I meant to kick this off last week, then got distracted by other shiny things. My intent is to post a weekly image from that under-represented group of solar system citizens, the moons. And I vow to keep doing this right up to the point that I don't anymore. This happens to be an auspicious day to start the series: tomorrow (which is already today in the Eurasian borderlands) is the 50th anniversary of Yuri Gagarin's orbital flight around the planet, and the dawn of manned spaceflight.

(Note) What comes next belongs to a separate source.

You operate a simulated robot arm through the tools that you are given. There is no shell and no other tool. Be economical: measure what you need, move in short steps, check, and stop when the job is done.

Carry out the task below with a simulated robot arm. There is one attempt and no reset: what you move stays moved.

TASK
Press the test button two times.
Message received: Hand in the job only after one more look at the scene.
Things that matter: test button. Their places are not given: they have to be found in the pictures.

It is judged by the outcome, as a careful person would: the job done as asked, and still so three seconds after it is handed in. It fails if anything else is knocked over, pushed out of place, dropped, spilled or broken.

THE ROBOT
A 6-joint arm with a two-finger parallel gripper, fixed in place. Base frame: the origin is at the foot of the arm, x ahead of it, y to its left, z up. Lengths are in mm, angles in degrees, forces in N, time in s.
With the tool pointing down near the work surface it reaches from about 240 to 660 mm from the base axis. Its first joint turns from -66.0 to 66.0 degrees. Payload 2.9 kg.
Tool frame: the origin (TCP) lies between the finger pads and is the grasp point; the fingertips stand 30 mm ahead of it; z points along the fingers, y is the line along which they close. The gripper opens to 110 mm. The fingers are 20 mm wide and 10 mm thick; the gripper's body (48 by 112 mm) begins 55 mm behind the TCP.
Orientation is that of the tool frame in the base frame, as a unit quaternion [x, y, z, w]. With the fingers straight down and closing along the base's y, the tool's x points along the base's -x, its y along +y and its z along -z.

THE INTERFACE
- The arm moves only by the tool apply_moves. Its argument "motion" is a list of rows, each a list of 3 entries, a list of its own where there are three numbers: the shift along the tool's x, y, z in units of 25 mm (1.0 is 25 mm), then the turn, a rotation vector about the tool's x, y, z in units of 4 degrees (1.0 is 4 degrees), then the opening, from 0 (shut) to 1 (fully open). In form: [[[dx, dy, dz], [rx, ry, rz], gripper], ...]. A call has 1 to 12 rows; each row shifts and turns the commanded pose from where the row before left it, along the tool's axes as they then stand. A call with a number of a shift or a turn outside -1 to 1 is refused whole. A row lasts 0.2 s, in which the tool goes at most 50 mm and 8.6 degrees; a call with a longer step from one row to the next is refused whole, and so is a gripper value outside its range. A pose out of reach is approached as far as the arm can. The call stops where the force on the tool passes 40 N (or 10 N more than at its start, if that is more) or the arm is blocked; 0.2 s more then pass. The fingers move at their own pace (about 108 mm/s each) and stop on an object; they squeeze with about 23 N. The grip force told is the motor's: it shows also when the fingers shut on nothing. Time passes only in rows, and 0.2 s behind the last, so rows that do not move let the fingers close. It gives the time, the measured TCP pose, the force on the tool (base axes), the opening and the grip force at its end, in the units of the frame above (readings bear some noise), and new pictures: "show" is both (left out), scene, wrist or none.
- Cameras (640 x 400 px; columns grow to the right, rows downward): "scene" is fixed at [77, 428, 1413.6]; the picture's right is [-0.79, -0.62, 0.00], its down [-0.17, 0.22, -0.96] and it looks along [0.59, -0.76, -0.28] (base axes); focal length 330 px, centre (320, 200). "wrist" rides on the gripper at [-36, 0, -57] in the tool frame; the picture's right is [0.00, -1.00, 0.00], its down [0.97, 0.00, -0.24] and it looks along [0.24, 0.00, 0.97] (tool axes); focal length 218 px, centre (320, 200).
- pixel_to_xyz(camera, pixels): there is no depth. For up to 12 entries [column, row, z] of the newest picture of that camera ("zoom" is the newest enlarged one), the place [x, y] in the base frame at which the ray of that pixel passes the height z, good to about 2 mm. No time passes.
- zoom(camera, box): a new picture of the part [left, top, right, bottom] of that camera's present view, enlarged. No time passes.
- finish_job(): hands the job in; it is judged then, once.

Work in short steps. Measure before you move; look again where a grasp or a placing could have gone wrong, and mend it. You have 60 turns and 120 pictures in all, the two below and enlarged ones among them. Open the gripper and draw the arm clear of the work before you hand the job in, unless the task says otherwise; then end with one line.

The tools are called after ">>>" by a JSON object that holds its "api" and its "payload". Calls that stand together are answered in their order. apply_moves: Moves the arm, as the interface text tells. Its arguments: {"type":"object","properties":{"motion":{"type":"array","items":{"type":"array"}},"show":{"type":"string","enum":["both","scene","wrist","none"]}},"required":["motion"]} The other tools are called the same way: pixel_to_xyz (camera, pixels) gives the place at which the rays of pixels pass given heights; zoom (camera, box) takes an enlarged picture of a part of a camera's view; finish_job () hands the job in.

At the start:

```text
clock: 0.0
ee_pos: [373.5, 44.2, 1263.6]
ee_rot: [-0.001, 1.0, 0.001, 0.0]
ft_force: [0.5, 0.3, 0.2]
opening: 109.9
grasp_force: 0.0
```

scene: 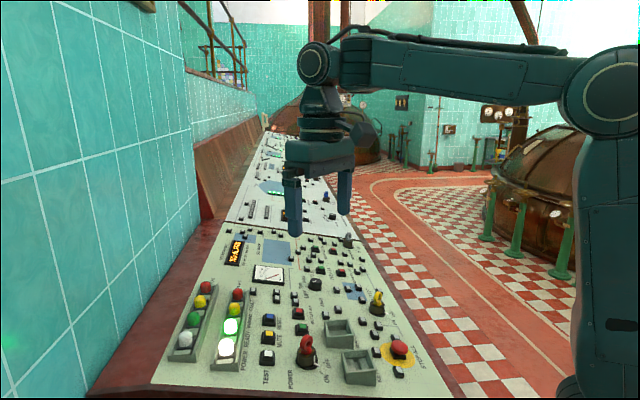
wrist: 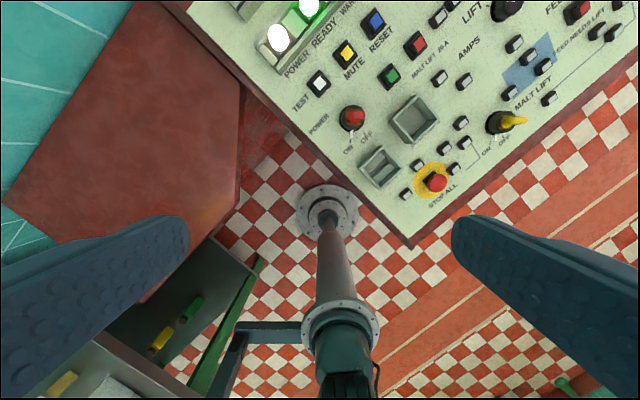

Here's my first selection: my favorite known moon, Miranda, which orbits Uranus. This was posted last week at The Astronomy Picture of the Day (a site which regularly features some out-of-this world geology- see today's pic, for example), with the title, "Verona Rupes: Tallest Known Cliff in the Solar System." The lighting angle and orientation are odd, but the cliff face is toward the lower right, and faces toward the bottom of the image. See that flat, bright surface? That is an estimated 20 kilometers of vertical. Miranda's gravity is much lower than earth's and it is thought that the 12-minute fall from the crest to the bottom might be survivable with the appropriate air bag at the bottom... presuming you could hit it. Click that last link to read more, and click the pic there for a larger field of view. Or click here to see a full-disk mosaic of Miranda. Or both, if you like.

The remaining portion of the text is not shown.